What they're saying: Josh Riley, the Democrat running against Rep. Marc Molinaro (R-N.Y.), told Axios the "whole administration" — including Harris — "has failed on this. Top to bottom the Biden administration has been a disaster on the border."
- Riley made clear he would not vote for Trump but declined to commit to voting for Harris in November – though his campaign said in a July 22 fundraising email that he's "supporting Vice President Harris as the Democratic nominee."
- "I approach all of this based on policies, not personalities. And my view is that if there's a president, vice president, anybody ... if they want to do things to help upstate New York, I'm going to support that, and if not, I'm going to oppose it," he said.
Driving the news: Riley's campaign is out with a new ad saying that "on the border, I've opposed the president."
- That echoes ads run by Trump-district Rep. Marie Gluesenkamp Perez (D-Wash.) and Rep. Colin Allred (D-Texas), who is running for Senate in GOP-leaning Texas.
- Sen. Jon Tester (D-Mont.) has repeatedly stressed disagreements with Biden on the border, as well as environmental regulations and oil drilling.
Between the lines: The Harris campaign pointed to numerous examples of vulnerable House and Senate Democrats campaigning with Harris and saying she has reignited Democratic voters' enthusiasm.
- The campaign sees winning up and down the ballot as its top priority and wants Democrats to use whatever maneuvers help them win, a source familiar with the campaign's thinking told Axios.
- Campaign spokesperson Kevin Munoz, pointing to Republicans and former President Trump killing a bipartisan border deal earlier this year, said Harris is the "one candidate in this race who will fight for bipartisan solutions to strengthen border security."
The other side: "These highly vulnerable House Democrats will vote for San Francisco liberal Kamala Harris on election day," National Republican Congressional Committee spokesperson Will Reinert told Axios.

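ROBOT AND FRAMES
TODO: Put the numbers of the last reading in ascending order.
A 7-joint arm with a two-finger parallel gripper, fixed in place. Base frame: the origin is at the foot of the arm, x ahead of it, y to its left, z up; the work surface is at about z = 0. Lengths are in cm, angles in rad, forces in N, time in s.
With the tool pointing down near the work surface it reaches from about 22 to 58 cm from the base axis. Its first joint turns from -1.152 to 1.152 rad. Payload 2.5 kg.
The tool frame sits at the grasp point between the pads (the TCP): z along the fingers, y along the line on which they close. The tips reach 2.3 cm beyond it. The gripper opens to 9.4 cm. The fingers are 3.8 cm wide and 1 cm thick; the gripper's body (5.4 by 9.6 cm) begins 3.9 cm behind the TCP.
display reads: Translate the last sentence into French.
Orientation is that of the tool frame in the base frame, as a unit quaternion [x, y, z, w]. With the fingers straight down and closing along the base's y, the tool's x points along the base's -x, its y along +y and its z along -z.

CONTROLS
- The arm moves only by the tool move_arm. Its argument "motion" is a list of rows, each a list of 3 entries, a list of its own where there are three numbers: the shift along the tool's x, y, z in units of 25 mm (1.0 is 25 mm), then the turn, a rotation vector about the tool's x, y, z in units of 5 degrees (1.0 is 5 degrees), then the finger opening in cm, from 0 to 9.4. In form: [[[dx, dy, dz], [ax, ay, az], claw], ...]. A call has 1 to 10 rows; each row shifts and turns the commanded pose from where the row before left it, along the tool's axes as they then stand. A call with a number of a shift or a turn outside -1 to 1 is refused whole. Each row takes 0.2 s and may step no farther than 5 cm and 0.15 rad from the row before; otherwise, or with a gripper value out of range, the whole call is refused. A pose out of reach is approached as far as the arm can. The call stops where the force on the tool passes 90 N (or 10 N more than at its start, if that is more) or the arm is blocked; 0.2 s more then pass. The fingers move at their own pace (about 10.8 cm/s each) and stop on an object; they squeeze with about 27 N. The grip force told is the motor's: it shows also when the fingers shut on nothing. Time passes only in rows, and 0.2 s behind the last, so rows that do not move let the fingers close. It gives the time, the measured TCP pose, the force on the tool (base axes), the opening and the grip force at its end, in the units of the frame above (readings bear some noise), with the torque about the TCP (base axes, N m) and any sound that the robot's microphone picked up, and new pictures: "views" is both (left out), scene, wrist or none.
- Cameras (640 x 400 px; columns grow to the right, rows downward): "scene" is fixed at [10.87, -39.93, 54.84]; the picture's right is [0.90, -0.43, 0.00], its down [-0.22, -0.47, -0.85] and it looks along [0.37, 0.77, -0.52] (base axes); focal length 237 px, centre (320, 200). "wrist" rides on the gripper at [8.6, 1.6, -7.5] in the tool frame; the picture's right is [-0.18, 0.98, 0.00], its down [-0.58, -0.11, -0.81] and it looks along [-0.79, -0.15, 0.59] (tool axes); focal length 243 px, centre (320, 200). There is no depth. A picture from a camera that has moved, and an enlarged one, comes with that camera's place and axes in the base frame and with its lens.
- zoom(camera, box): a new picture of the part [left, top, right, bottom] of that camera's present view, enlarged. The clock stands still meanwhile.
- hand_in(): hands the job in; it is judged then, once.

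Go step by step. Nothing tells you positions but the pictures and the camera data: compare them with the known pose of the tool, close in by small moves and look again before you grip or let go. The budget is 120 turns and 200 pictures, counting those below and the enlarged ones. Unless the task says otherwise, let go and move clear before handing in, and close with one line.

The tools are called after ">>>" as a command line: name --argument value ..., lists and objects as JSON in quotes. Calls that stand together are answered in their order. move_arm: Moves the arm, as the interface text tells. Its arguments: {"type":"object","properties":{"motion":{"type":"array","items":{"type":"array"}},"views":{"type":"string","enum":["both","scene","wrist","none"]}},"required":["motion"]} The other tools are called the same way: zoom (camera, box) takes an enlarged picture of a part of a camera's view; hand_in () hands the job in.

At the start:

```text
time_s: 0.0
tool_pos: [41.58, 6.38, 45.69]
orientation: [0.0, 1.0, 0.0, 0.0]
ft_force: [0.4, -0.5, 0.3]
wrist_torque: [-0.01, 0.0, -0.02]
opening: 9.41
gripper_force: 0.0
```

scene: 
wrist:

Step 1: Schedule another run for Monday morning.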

- Harris "isn't just complicit in Joe Biden's failures these frauds pretend to dislike, but wants to take America in an even more dangerous direction," Reinert added.
- Molinaro said in a statement that Riley is "blatantly lying" in his ad, with his campaign saying their Democratic rival has "stood with Harris-Biden on open border policies 100%."
Zoom in: Biden dropping out of the race has made it even easier for Democrats to turn the president into a down-ballot punching bag.
- Adam Frisch, who is running in a Republican-leaning House seat in Colorado, is running an ad touting his call for Biden to withdraw as evidence that he is not a party "yes man."
- Golden launched an ad after Biden dropped out saying the 81-year-old president is "unfit to serve a second term" and touting his vote against the Build Back Better Act and a Biden emissions standards rule.
Zoom out: Distancing from a presidential administration, especially an unpopular one, is a time-honored strategy for congressional candidates of both parties.
- Congressional Democrats had begun distancing from Biden before he left the ticket, a dynamic that accelerated after his disastrous debate against former President Trump.
Yes, but: Some incumbent Democrats have shied away from openly hitting Biden from for fear of not having a sufficiently anti-Biden record to back up their rhetoric.
- One swing-district lawmaker told Axios it is hard to deploy the strategy "unless we have a voting record to prove it."
- In lieu of that, the lawmaker said, "Most of us will lean in on the Senate border bill ('which I would have voted for if Mike Johnson hadn't scuttled it...')."
Editor's note: This story has been updated with additional reporting.